I gave a full account of what happened to the QHM.

Neither did the ferry enter the small craft channel to avoid me! I believe it was to avoid an inbound ferry that I had just given way to.

I was not in the centre of the small boat channel, and neither was the ferry inbound as you suggest, it was leaving the harbour.

There were two other yachts leaving the harbour, correctly, to my port, and infront of the outbound ferry, at one point probably being approx. 50m infront of the ferry.
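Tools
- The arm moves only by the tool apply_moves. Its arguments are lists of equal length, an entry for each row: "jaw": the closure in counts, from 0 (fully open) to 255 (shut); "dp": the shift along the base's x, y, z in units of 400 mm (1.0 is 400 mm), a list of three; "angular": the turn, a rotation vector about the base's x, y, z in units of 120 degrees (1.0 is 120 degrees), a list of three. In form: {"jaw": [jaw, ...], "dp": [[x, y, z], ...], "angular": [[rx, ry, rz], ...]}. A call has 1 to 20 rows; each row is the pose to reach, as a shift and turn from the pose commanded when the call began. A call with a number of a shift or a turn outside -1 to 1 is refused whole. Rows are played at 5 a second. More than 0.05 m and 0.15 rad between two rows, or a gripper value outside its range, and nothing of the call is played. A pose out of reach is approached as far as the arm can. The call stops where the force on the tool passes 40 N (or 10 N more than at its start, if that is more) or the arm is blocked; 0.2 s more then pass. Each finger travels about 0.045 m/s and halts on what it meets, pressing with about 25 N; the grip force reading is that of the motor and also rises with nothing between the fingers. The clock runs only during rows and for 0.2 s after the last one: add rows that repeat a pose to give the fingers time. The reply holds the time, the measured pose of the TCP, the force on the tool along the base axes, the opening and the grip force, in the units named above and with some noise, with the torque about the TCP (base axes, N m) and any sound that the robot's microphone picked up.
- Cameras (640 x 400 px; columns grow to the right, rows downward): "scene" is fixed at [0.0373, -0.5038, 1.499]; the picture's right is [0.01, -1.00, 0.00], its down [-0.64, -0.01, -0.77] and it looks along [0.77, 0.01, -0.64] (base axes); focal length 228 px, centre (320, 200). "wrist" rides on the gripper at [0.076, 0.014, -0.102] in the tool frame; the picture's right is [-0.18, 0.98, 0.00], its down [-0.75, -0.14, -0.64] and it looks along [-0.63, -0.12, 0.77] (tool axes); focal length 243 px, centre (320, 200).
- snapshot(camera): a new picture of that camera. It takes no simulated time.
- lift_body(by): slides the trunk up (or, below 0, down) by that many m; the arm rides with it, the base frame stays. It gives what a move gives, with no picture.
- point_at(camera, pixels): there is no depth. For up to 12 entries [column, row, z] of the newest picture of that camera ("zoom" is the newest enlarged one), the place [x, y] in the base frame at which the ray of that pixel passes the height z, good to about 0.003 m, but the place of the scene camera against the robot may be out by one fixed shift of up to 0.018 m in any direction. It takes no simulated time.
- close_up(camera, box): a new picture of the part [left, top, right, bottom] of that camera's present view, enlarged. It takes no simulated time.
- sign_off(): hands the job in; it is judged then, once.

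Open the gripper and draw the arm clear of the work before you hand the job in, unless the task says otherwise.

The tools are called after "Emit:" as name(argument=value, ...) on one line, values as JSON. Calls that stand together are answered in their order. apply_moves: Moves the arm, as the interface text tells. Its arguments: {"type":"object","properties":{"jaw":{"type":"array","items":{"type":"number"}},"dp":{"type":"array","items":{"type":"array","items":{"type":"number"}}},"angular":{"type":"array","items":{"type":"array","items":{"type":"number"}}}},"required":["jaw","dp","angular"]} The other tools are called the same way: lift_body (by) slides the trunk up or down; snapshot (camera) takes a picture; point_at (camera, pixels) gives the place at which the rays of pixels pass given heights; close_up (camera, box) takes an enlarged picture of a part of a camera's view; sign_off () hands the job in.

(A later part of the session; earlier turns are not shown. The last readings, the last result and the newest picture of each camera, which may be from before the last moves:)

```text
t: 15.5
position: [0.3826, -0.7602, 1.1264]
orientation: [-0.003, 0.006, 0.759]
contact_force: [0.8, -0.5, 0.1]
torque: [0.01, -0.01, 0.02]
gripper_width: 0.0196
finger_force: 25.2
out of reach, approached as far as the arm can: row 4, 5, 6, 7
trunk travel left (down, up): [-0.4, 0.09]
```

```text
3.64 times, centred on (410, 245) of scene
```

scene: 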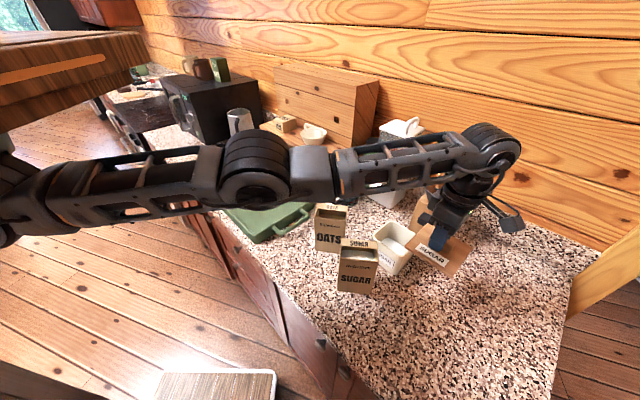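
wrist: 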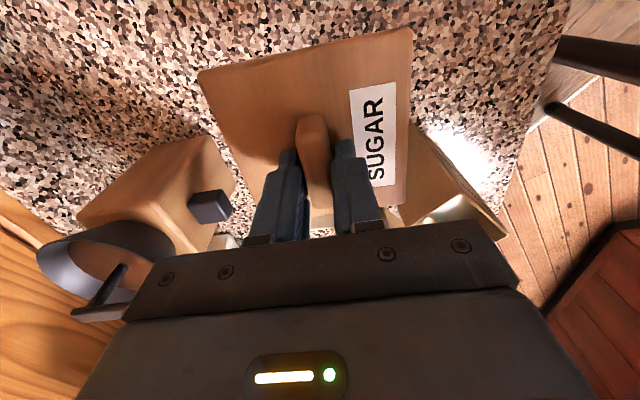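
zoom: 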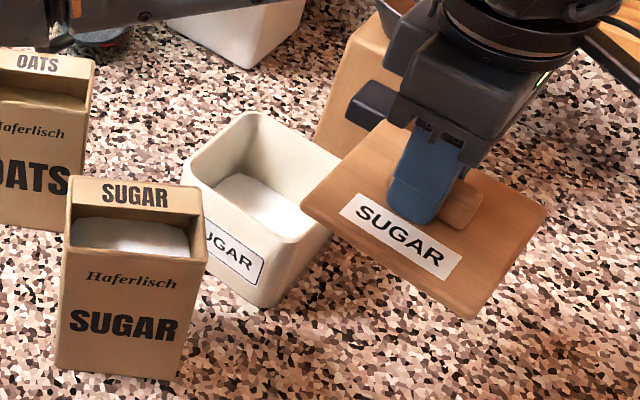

At that point the ferry gave one long blast.

In the main channel was an inbound "Brittany Ferry", just to my starboard.

In your post you have not stated the facts correctly, and if you do not know exactly what happened, you should refrain from writing.
 
[ QUOTE ]
There were two other yachts leaving the harbour...to my port, and infront of the outbound ferry,..... In the main channel was an inbound "Brittany Ferry", just to my starboard.

[/ QUOTE ]

If that was the case, either the outbound ferry was in the small boat channel or you were in the main channel.

Whichever, it sounds very scary.
 
crikey, didn't expect to sir up quite so much mud.
Thanks for the info from everyone, think I have understood the channel rules as well as anyone now, perhaps if that lever that controls the speed was used a little more carefully we would all have more time to transit the narrows safely and carefully and " in-line astern", why try to overtake in a confined channel, there's lots of sea out there to whizz about in.
Multihulls, I love 'em.
 
Errm, in which case you could help everyone on the forum with a concise explanation of what DID happen. I've read your reply, and I'm none the wiser.

dv.
 
Dunno ... we'll be going in tomorrow - but coming through from Main Passage ... so shouldn't be an issue - unless it is a superb sunny day with a nice F2 northely in the morning and a F3 SW in the afternoon ... then we might stop off for lunch ... (wee - there go the pigs!)